Source excerpt »
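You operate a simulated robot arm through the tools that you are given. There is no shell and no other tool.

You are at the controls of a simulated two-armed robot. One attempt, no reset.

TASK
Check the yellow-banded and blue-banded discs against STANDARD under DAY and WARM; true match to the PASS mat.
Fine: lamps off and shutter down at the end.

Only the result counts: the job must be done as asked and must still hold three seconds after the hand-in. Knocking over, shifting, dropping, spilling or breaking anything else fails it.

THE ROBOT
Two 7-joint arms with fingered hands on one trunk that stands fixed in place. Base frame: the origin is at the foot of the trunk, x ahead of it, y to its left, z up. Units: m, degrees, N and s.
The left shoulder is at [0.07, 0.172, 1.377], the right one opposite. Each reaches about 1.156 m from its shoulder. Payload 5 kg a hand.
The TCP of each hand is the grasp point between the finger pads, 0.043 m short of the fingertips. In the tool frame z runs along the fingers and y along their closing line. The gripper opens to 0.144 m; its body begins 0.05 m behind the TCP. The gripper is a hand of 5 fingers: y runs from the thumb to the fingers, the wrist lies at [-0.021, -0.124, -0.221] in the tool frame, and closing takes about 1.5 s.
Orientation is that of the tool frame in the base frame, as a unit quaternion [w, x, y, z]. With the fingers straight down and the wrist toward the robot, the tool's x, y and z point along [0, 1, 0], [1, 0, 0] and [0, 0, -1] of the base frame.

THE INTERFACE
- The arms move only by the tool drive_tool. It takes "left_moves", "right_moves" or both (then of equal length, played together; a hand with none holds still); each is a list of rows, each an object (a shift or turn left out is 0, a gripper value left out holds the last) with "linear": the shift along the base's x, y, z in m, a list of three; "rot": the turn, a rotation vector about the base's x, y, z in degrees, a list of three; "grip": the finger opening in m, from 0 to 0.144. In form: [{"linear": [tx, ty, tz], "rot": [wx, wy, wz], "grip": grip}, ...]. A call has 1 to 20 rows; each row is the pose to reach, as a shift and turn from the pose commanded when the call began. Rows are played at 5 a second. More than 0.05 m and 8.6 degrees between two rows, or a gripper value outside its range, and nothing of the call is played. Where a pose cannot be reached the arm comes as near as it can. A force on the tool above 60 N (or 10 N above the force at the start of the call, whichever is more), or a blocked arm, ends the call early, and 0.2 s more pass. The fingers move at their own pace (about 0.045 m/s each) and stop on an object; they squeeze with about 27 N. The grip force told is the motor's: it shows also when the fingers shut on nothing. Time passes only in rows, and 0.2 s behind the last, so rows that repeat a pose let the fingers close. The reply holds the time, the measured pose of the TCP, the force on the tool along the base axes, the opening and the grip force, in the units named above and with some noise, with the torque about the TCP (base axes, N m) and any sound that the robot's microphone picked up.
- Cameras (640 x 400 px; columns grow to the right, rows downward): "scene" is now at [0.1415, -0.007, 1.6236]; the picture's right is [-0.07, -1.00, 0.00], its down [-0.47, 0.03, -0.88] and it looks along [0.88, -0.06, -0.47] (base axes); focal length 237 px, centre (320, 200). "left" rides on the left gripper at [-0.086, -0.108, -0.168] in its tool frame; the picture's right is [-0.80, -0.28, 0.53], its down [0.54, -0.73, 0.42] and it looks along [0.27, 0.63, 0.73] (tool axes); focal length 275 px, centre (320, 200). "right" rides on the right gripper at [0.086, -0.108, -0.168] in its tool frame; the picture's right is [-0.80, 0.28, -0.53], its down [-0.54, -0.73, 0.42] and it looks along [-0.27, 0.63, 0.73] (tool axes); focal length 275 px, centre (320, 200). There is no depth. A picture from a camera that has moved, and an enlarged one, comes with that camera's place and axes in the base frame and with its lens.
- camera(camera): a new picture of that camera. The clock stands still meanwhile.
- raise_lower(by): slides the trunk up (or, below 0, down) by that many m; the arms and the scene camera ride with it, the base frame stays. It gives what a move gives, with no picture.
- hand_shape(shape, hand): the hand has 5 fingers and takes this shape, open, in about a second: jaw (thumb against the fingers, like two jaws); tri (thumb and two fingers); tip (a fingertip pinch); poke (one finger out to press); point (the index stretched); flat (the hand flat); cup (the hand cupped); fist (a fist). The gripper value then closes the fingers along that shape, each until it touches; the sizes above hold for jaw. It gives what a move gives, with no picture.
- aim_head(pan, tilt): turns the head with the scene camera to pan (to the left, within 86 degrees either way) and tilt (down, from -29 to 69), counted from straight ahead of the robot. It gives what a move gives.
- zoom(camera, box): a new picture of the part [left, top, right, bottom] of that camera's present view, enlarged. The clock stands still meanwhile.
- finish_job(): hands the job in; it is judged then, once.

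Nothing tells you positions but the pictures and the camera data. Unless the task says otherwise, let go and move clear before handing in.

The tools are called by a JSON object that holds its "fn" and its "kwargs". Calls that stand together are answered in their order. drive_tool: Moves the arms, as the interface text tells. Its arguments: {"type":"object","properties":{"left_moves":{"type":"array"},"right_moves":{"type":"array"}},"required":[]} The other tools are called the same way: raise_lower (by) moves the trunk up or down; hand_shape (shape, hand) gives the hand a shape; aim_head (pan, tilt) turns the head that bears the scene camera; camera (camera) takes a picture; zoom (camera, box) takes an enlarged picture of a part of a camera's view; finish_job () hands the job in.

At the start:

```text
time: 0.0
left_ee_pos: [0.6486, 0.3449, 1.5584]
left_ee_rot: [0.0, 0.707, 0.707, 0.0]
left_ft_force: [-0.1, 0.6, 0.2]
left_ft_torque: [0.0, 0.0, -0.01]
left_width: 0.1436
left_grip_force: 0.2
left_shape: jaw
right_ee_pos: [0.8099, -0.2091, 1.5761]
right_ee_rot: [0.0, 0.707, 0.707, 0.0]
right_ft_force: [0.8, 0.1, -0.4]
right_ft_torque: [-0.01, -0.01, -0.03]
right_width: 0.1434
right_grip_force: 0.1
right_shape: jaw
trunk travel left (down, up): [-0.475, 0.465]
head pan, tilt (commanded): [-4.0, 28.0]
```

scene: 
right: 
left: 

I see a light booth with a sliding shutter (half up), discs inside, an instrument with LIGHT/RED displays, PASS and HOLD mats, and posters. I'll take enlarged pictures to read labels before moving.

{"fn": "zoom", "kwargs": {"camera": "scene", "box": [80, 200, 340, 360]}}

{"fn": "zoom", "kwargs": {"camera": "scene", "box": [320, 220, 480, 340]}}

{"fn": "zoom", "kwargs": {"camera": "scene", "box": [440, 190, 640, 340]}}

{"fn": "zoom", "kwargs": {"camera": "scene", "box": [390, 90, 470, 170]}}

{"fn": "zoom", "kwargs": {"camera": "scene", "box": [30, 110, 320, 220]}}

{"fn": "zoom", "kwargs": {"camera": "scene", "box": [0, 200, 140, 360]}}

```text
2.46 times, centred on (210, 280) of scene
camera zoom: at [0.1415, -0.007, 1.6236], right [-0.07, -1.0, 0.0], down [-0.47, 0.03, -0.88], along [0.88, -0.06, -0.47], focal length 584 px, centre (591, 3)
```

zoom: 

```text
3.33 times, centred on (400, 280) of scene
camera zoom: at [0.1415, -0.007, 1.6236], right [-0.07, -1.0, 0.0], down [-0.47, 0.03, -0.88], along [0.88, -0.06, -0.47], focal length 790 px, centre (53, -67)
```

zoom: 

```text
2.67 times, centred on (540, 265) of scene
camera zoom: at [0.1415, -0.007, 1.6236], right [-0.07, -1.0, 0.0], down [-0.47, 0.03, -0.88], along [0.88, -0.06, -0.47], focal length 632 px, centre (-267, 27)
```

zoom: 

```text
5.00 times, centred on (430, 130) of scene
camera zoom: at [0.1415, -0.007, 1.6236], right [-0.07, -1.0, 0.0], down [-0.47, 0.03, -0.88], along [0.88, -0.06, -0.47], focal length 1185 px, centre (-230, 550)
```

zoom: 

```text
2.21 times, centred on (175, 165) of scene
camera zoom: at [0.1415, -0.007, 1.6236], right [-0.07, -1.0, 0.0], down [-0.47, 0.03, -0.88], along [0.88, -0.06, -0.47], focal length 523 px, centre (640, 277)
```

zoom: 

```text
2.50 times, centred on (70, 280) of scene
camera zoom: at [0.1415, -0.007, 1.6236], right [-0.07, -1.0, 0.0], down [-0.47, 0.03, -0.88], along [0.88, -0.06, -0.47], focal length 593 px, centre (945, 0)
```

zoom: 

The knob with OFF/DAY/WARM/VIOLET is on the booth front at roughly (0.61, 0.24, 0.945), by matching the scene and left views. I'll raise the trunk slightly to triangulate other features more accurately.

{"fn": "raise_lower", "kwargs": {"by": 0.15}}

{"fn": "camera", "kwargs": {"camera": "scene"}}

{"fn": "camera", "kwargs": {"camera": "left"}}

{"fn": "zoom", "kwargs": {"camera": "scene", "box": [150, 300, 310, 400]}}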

Task prompt »
Which lines contain the word "clock"? Copy each of them.

Response to the exercise »
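- camera(camera): a new picture of that camera. The clock stands still meanwhile.
- zoom(camera, box): a new picture of the part [left, top, right, bottom] of that camera's present view, enlarged. The clock stands still meanwhile.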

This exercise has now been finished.